**Text section:**
════
September 08, 2025 Written by Jarrod Miller, Agronomy Extension Specialist

Many nutrients in soil exist as salts, soluble and available for plant uptake. But when salts accumulate in excess, crop growth can decline. With more frequent surface flooding in coastal fields and communities (Figure 1), it is increasingly important to interpret soil tests correctly. These tests can help guide management decisions, including soil amendments and crop selection.

Figure 1: A field in Delaware undergoing saltwater intrusion, where salinity from flooding and groundwater is reducing crop growth, while the lowest elevations see very little survival of grain crops.
Figure 1: A field in Delaware undergoing saltwater intrusion, where salinity from flooding and groundwater is reducing crop growth, while the lowest elevations see very little survival of grain crops.
════
**Dataset section:**
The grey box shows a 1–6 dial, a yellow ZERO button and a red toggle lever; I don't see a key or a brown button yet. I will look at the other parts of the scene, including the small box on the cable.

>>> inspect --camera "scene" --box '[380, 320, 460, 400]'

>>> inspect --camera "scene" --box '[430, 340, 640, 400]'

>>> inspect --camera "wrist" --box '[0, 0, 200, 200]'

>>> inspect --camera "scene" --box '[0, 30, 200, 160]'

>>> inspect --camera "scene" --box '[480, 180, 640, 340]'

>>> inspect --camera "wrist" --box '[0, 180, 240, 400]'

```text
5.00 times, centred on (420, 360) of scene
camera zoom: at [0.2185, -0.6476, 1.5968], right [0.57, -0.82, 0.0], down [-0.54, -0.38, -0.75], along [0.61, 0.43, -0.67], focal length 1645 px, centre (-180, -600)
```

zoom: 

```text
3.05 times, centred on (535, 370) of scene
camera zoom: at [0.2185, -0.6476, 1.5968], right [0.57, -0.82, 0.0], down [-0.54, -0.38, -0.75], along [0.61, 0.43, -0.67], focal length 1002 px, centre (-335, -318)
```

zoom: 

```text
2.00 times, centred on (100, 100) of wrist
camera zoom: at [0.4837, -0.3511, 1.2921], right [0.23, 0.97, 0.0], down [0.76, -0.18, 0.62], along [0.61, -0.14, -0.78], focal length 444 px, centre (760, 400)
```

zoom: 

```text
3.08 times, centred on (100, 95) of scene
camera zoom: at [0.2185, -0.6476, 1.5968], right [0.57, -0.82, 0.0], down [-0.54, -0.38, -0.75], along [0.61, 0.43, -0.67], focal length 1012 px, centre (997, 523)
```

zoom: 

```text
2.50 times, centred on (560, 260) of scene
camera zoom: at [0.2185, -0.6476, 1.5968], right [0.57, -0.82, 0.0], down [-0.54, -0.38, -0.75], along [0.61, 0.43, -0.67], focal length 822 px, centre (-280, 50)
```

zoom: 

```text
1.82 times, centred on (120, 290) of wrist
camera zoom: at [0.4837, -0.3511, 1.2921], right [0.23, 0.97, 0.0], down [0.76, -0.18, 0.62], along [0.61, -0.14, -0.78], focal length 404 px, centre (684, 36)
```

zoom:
════
**What the exercise asks:** Resume the text section where it left off.

**Solved exercise:**
Standard Soil Salinity Testing

The standard test for soil salinity is the saturated paste extraction, though it is not commonly used in the Mid-Atlantic. In this method, soil is wetted to a paste-like consistency, then the extracted water is tested for salts. Results include electrical conductivity (ECe) and the sodium absorption ratio (SAR), which compares sodium (Na) to calcium (Ca) and magnesium (Mg). ECe is widely used to measure total soil salts and to predict crop response. These tests can be performed by labs in the western USA.
 

Mid-Atlantic Soil Tests

There are various types of tests performed on soils to estimate their fertility (salt) contents across the USA, but the most common in the Mid-Atlantic is the Mehlich-3. This double-acid extractant measures nutrient salts such as Ca and Mg along with micronutrients, but it has not traditionally been used to assess salinity. A recent University of Delaware study (https://doi.org/10.1002/saj2.70075) showed good relationships between Mehlich-3 sodium and both ECe and SAR. From this work, we developed a table estimating sodium thresholds where yields begin to decline (Figure 2). For example, corn yields may decline when Na exceeds 340 ppm, while sorghum is more tolerant, with reductions beginning near 1400 ppm. Most Delaware soils test between 20–50 ppm Na, but values can be higher following saltwater flooding.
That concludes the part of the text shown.